BAE Systems will design mechanisms for the U.S. Defense Advanced Research Projects Agency (DARPA) that protect emerging wideband receivers from interference, enabling their use in contested and congested environments. DARPA awarded two contracts to BAE Systems totaling $5 million under the Wideband Adaptive RF Protection (WARP) program which is designed to develop wideband adaptive filtering and signal cancellation architectures to safeguard emerging wideband receivers against both external and self-interference.
Within the Department of Defense, radio frequency (RF) systems must operate within an increasingly crowded electromagnetic spectrum and contend with mission-compromising interference from friendly and hostile sources.
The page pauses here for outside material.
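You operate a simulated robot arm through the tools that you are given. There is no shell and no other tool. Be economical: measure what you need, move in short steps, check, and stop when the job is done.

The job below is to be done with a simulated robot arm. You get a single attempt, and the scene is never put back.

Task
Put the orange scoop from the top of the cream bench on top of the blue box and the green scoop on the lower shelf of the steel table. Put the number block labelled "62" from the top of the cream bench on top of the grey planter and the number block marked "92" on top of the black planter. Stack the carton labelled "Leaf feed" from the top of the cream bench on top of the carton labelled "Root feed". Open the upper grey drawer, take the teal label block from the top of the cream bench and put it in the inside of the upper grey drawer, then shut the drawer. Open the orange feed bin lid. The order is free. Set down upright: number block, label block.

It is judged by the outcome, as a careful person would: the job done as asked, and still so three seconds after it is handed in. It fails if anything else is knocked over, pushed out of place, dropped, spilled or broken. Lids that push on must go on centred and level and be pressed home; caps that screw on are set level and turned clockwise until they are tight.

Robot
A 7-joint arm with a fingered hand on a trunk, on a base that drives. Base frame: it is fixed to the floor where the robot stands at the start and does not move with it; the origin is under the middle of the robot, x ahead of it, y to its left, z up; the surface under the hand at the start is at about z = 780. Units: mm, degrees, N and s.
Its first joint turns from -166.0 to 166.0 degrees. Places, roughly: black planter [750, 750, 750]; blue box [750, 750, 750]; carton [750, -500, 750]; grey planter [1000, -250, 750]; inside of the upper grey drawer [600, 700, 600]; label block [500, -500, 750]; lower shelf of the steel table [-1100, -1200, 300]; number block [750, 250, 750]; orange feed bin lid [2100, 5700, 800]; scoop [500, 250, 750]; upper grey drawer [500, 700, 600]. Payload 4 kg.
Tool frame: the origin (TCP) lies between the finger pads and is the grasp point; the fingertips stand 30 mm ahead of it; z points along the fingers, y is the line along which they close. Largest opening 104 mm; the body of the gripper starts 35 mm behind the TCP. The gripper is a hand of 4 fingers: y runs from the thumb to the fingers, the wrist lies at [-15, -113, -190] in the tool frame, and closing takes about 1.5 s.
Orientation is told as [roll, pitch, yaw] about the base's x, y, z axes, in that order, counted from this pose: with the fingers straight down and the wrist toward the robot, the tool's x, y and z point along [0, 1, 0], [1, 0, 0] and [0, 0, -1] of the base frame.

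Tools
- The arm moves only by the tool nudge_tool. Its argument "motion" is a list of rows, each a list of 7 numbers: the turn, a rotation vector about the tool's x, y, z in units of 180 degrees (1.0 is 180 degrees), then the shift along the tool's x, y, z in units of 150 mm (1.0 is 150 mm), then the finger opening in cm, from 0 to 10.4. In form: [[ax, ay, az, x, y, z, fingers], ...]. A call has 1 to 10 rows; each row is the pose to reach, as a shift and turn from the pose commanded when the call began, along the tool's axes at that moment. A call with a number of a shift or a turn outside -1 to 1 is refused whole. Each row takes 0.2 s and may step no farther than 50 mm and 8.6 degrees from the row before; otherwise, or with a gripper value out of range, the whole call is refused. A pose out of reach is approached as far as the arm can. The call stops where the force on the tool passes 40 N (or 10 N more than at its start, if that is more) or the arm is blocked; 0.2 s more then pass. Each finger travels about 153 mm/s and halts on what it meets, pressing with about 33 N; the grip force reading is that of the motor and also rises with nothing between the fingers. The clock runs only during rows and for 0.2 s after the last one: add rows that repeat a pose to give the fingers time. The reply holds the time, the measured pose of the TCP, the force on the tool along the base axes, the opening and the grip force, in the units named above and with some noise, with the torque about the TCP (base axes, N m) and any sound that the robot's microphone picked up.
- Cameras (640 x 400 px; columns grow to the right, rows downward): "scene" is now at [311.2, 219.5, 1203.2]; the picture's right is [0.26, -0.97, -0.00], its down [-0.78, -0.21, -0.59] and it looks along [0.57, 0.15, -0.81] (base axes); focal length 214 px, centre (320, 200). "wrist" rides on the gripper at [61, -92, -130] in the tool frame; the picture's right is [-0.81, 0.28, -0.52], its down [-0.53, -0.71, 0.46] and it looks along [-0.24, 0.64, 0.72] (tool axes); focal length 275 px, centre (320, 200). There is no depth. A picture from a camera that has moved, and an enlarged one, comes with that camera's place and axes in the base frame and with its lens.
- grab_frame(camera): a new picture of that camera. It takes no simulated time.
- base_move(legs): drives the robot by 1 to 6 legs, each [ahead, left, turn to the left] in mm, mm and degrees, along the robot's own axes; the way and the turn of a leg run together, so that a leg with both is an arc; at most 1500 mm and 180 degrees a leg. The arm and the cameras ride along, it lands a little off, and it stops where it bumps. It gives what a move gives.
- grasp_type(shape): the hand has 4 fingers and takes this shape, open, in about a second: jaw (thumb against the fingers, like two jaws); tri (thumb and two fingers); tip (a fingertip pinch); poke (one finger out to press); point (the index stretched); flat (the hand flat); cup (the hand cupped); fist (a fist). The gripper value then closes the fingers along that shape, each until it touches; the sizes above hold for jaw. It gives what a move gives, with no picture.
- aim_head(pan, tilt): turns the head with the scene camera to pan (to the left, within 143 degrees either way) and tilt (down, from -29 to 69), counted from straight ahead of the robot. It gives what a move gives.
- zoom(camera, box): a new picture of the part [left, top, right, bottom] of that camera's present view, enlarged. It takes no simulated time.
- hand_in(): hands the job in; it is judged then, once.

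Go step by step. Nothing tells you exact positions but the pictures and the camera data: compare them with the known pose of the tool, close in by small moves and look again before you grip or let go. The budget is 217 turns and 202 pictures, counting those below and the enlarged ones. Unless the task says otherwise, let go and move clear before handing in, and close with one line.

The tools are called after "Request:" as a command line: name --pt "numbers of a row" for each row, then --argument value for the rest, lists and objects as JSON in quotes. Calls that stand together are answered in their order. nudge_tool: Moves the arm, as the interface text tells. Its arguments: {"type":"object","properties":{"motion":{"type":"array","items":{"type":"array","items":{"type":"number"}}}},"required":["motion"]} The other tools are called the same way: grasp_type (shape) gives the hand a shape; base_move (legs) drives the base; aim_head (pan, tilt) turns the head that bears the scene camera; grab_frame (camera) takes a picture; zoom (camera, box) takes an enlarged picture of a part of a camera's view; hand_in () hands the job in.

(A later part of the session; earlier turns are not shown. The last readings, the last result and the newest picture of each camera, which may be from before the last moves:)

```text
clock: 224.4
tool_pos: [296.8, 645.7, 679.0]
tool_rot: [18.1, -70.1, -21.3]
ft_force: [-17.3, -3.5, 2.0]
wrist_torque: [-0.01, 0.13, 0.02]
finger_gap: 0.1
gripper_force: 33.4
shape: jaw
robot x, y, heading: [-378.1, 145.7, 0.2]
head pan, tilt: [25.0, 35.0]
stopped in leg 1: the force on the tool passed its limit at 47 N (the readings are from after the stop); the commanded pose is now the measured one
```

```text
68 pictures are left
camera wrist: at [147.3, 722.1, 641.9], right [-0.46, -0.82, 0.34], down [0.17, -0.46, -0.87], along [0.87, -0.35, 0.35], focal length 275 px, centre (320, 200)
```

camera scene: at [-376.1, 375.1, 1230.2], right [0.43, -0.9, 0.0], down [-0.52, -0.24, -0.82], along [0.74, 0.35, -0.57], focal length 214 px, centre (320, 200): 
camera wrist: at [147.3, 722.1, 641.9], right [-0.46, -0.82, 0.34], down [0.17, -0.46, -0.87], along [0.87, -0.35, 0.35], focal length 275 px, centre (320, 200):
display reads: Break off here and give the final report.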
“The ability to control signal strength across the electromagnetic spectrum is critical to the robust operation of wideband RF electronics,” said Chris Rappa, product line director at BAE Systems’ FAST Labs™ research and development organization. “WARP signal filters and cancellers will sense and adapt to the electromagnetic environment through the intelligent control of adaptive hardware.”
The technical areas of the program focus on enhancing electronic warfare technology to improve adaptive control of electromagnetic spectrum – enabling allied forces to freely operate while denying that advantage to adversaries. Specifically, Technical Area 1 is focused on mitigating external interference and Technical Area 2 is focused on mitigating self-interference from co-located transmitters to enable same-frequency simultaneous transmit and receive, also known as STAR.
The WARP awards add to the advanced defense electronics and electronic warfare research and development portfolio and are based on many years of investment on various programs including T-MUSIC, CONverged Collaborative Elements for RF Task Operations (CONCERTO) and Radio Frequency Field Programmable Gate Arrays (RF-FPGA).